The three states of matter, solids, liquids and gases, are found in our everyday lives. Some examples of solids are rocks, tables and boxes. Solids do not change their shape easily. For example, you can’t easily break a chair, or take it out of its shape. Some examples of liquids are water, milk and juice. The shape of a liquid changes based on its container. For example, when you pour lemonade from a pitcher into a glass, it changes shape. Some examples of gases are air and helium. Matter in the state of gas doesn’t have a certain shape or size. It can be used to fill a container or be squeezed into a smaller space.

How does matter change?

Different types of matter can be changed in different ways. Solids can be changed into liquids by heating them up to a temperature called a melting point. Liquids can be changed into gases by heating it up to a temperature called its boiling point. A good example of a liquid changing into solid is the moment a volcano erupts. A volcano erupts lava. The lava is in liquid form. As the lava touches the surface of the volcano, it cools and becomes stone. An example of a solid changing into a liquid is when you warm up ice. Ice has a boiling point of 32° Fahrenheit.

What are atoms?
Atoms are part of elements. In other words, each element is made up of atoms. Atoms are made up protons, electrons and neutrons, also called subatomic particles. Together, protons, neutrons and electrons, are called nucleons. Protons, neutrons and electrons are made up of even smaller particles, called quarks. The center of an atom is called a nucleus. The nucleus is pushed together by the strong nuclear force. The nucleus is made up of protons and neutrons. Protons are positively charged and neutrons have no charge. Around the nucleus are electrons. Electrons are negatively charged.

This picture is of the nucleus and the electrons around it.
Important properties of atoms:
Atomic Number: The most important thing to know about an atom is the number of protons in its nucleus. This number is called the atomic number. The atomic number determines what kind of atom it is. Each atom is paired with an element. Each atom’s atomic number is unique. For example, hydrogen has an atomic number of 1 because it has one proton in its nucleus. No other elements have an atomic number of 1.

Mass Number: Another important thing to know about an atom is its mass number. The mass number is the total amount of protons and neutrons in an atom.

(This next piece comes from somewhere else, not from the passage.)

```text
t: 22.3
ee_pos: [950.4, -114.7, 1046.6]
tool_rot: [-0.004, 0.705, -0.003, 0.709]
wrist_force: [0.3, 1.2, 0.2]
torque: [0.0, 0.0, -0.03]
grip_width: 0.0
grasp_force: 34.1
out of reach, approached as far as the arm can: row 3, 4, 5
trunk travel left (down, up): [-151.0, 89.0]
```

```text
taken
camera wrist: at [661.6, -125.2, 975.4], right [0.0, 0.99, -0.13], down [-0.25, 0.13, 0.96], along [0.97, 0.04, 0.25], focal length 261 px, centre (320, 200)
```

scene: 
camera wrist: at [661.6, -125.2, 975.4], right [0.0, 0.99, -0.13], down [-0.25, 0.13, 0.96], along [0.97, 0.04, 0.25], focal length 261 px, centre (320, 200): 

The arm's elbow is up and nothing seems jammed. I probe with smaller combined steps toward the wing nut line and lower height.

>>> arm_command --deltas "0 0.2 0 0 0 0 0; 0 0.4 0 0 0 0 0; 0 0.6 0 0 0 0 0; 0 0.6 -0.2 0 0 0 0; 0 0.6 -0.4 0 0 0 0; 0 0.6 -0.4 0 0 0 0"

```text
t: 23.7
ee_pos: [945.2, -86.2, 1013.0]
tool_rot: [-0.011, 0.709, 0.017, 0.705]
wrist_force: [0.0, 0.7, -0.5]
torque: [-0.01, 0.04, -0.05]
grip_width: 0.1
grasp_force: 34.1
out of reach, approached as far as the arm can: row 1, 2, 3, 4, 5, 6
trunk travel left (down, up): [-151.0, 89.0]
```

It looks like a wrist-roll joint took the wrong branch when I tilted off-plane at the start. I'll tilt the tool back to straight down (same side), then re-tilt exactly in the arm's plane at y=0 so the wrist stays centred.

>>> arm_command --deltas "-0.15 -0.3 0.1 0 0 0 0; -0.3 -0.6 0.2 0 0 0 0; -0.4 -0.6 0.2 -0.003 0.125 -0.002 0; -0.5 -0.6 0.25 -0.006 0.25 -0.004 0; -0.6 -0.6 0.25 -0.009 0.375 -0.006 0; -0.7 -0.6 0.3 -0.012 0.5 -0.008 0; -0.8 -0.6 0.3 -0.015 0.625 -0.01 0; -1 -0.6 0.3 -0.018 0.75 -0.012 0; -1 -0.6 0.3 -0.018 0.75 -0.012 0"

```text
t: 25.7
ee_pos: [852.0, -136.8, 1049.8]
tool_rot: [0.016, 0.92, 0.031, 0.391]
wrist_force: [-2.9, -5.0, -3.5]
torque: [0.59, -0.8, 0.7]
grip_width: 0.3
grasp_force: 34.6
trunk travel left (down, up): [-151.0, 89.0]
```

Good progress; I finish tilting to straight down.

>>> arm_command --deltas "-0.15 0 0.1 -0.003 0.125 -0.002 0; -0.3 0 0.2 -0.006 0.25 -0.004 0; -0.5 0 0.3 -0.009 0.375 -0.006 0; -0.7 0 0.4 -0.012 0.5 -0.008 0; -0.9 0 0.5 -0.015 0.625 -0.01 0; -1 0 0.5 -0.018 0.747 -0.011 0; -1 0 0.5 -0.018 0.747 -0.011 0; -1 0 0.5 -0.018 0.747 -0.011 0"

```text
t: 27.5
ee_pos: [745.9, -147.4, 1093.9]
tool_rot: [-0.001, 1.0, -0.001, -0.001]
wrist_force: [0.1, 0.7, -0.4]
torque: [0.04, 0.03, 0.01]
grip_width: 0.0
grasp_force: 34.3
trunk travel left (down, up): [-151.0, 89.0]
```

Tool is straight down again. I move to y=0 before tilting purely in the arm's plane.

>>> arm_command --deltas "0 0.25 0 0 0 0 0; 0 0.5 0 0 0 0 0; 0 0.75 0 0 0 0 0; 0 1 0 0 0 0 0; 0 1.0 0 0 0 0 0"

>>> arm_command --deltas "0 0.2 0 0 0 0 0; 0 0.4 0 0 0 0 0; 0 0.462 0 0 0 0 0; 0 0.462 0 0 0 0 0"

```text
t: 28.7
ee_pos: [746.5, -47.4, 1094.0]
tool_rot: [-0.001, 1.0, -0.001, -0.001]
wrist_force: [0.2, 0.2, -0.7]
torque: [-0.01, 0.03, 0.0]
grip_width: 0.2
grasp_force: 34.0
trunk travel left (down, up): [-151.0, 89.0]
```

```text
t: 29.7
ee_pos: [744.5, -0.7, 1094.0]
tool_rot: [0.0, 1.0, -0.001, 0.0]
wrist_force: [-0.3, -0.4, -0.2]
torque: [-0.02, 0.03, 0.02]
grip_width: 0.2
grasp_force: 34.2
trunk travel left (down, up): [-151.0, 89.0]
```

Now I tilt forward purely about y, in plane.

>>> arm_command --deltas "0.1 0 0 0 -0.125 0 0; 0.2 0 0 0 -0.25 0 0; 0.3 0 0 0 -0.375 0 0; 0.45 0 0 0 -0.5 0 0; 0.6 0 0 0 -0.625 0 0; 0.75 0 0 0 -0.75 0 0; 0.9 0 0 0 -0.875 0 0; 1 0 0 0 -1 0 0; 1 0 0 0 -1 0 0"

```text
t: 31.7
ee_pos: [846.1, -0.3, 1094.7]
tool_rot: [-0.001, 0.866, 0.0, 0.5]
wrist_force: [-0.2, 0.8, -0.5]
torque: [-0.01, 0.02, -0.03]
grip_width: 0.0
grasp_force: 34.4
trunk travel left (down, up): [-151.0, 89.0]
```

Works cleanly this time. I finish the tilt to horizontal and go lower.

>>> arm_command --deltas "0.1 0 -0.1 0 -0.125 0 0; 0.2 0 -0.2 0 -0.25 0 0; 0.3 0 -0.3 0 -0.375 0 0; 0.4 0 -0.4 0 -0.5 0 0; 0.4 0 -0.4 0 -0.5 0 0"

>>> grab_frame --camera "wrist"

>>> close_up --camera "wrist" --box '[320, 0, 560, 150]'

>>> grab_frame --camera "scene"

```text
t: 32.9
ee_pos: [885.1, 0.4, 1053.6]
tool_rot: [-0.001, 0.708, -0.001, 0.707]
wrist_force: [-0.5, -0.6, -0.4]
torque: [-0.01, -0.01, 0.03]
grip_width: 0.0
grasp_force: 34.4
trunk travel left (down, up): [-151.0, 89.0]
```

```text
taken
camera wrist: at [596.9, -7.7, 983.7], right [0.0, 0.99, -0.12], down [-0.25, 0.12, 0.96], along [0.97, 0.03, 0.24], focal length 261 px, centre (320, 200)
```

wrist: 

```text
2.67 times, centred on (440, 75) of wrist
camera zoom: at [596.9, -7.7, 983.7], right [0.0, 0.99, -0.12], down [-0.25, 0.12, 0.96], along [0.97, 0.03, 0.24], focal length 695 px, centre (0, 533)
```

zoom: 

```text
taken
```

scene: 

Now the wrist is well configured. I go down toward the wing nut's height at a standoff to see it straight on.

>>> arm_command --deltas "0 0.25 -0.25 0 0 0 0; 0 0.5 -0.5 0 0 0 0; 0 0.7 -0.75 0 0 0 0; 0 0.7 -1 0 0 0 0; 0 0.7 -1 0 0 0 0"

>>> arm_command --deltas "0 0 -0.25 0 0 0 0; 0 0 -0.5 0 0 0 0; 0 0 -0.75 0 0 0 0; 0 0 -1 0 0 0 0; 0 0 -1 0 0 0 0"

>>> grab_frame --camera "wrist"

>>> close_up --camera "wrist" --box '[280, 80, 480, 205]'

Atomic Weight: Another important thing to know about an atom is its atomic weight. The atomic weight of an atom is the mass number divided by a certain number that scientists have come up with.

The mass number and atomic weight are very similar. For example, the mass number of carbon is 12, and the atomic weight is 12.011. Atoms that have the same atomic number but different mass numbers are called isotopes. For example, carbon-12 is the ordinary form of carbon. It has 6 protons and 6 neutrons per atom. Carbon-14 is an isotope with 8 neutrons per atom. Carbon-14 still has 6 protons. If it didn’t have 6 protons, it wouldn’t be carbon.

Chemical compounds:
Ordinary atoms have the same number of protons and electrons, so the electrical charges are balanced. Sometimes, when chemicals mix together and form compounds, an atom loses or gains a proton, neutron or electron. Ordinary atoms that lose or gain an electron are called ions. If an atom loses an electron, it is called a positive ion. If it gains an electron, it is called a negative ion.

This is a picture of the way that elements bond to become compounds.

"Atom." Britannica Elementary Encyclopedia. Encyclopædia Britannica Online School Edition.

Encyclopædia Britannica, Inc., 2011. Web. 20 Sept. 2011.

Cooper, Christopher Matter. New York: Dorling Kindersley, 1992, Print
Elements of Physics: Matter: Atoms and Molecules
Elements of Physics: Matter: Atoms and Molecules. Prod. Discovery Education. Discovery Education, 2006. Discovery Education. Web. 22 September 2011.

"Matter." Britannica Elementary Encyclopedia. Encyclopædia Britannica Online School Edition.

Encyclopædia Britannica, Inc., 2011. Web. 20 Sept. 2011.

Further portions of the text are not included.